While Log Cabin did not endorse Trump Gregory T. Angelo keeps making excuses for an administration that seems hostile. Angelo claims that the administration solicited a white paper on the federal contractors executive order. That sounds like BS to me. I suspect that a low-level transition staffer agreed to accept Log Cabin's memorandum. Where it went from there is anyone's guess. The 41 page paper is terribly executed (I'm considering a separate post). Suffice it to say that the paper offers little reasoning for the benefits of the EO other than demonstrating Trump's friendliness to LGBT Americans. So what? The true benefit (and unstated in the paper) is bringing the best people to taxpayer funded projects. The benefit of that to Trump is projects that are on time and at, or below, budget which makes him look good.

Angelo has also claimed that HRC is unwilling to accept Trump's outreach and that they have “an open line of communication” with the White House. What outreach is he referring to? I haven't seen any. I am extremely skeptical of any serious communication between Angelo and anyone of consequence in the administration. Moreover, there is nothing to hold Trump accountable to insofar as LGBT issues are concerned.

Log Cabin has neither clout nor money and they do not really represent the LGBT community. By default, it is up to HRC to advance our interests. There are a number of obstacles that they have in dealing with a presumably hostile administration. I am told (with no confirmation whatsoever) that Chad Griffin hates his job. That is a very poor starting point. Beyond that, Griffin is more politician than manager. HRC does have a very capable Chief Operating Officer in Joni Madison and she is a manager. She also holds the title of Chief of Staff which is rather pretentious in essentially elevating Griffin's position. HRC has other elevator assets. For example Robert Falk who serves as general counsel.

In contributions HRC was flat at about $28 million for both 2014 and 2015 and had a loss in 2015 of $900 thousand. The HRC foundation realized a 21% increase to $14.5 million in 2015 and was cash positive. I am concerned about HRC's growing working capital deficit. However, as a function of revenues it is still quite manageable.

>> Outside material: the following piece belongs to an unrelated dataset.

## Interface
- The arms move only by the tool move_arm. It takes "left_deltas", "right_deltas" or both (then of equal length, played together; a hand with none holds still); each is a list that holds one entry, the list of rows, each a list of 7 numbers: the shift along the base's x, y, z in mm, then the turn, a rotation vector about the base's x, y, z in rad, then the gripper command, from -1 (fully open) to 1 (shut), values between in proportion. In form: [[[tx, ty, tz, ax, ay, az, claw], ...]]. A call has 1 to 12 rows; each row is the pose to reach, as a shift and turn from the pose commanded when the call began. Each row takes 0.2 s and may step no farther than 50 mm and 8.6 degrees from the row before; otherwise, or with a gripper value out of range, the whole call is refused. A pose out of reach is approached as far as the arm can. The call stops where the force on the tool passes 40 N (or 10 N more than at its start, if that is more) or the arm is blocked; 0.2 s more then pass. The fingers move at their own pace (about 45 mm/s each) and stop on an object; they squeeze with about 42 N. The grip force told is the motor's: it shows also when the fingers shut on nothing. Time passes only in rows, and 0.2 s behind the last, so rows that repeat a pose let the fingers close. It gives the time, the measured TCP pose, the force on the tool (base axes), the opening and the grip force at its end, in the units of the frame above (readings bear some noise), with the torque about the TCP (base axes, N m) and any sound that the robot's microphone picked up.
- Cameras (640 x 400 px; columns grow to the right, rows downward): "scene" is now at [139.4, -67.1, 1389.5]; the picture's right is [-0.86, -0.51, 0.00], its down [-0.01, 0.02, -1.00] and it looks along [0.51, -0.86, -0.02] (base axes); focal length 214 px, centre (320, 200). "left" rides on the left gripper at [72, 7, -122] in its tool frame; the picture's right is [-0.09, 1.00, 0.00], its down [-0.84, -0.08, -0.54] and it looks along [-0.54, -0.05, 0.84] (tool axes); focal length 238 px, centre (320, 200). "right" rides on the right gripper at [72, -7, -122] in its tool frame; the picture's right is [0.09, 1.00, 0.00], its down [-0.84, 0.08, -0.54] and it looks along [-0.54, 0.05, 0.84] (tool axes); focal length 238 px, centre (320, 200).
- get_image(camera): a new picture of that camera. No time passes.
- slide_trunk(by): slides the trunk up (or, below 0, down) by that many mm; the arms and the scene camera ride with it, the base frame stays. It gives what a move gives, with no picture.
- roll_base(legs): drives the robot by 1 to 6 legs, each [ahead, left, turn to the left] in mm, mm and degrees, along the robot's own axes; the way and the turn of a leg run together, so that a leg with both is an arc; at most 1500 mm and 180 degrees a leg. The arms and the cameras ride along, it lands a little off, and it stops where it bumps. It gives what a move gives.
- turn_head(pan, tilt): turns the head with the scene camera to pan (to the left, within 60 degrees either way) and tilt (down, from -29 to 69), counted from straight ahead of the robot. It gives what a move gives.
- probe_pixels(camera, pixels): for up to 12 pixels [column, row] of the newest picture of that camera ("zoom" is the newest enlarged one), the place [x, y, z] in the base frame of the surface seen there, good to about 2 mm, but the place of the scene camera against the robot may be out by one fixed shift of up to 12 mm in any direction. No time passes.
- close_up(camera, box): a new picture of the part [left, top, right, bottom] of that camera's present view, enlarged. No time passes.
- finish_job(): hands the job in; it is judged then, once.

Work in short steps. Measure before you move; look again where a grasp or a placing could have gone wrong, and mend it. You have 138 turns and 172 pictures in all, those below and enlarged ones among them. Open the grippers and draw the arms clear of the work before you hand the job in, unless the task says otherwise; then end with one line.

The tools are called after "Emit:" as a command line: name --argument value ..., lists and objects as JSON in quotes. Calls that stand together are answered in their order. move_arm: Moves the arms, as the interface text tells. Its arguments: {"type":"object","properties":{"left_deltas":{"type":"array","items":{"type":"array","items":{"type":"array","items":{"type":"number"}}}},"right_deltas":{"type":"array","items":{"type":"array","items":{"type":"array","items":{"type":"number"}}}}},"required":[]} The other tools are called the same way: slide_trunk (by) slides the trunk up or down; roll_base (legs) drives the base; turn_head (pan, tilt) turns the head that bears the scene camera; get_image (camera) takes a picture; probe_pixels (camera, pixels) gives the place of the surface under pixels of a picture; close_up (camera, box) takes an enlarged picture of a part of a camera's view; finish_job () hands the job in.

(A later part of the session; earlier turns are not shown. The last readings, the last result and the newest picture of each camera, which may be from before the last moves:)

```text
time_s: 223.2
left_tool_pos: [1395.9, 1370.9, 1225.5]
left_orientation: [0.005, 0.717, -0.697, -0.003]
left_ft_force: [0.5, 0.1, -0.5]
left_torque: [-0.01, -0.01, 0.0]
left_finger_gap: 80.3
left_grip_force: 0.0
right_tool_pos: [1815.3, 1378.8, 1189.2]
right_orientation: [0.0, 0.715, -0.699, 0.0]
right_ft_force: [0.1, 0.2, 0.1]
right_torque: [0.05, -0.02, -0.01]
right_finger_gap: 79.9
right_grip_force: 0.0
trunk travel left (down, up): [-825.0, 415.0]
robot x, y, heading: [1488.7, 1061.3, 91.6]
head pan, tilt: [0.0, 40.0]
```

The organization reported 322 employees during the year. That doesn't mean that they employ 322 people. If someone leaves and is replaced that's two employees in the gross count. They also reported 297 independent contractors. That is a very large number of people. They really should hire an org-dev consultant to figure out what all these people are doing. And, no, I am not available. PTSD renders me far too crazy to be effective. Over-staffing, by the way, does not improve overall productivity. It results in deteriorated communications, lower morale, poorer planning and less accountability.

What concerns me most about HRC, however, is the culture. For the sake of comparison, SPLC is three times the size of HRC and they are so wonderfully easy to work with and communicate with. I loathe trying to deal with HRC and avoid doing so. It is so terribly insular. Some of the managers seem to be arrogant and paranoid at the same time. Assistants have assistants to screen telephone calls. It is a collective attitude. I cannot envision a positive experience for a lower-level Trump staffer to get to any meaningful individual at HRC. Part of this is style differences. I am a very different type of manager. What seems to be missing at HRC is leadership which is different from management.

Through various people (and without necessary confirmations) it seems that HRC does not have formalized management development and organization development programs. Senior level managers are friendly, passionate and understand the issues. What they don't seem to understand is how to effectively manage. Opportunities for advancement seem limited and there are complaints of hiring friends rather than promoting from within. It is easy to see how they could be extremely effective with a friend in the White House. Now that that is not the case we will have to see what they can accomplish. Griffin joined HRC in 2012. He has never known the kind of adversity that someone like Trump might create. While Madison was a board member and volunteer for a number of years, she is relatively new (May, 2016) as an employee.

I hope to be proved wrong on both counts.

Nothing would please me more than to write a post describing the accomplishments of HRC through, and with, the Trump administration. I would love to be wrong about Trump. I would be elated. I would love, even more, to be wrong about HRC but, at the moment, I am highly pessimistic.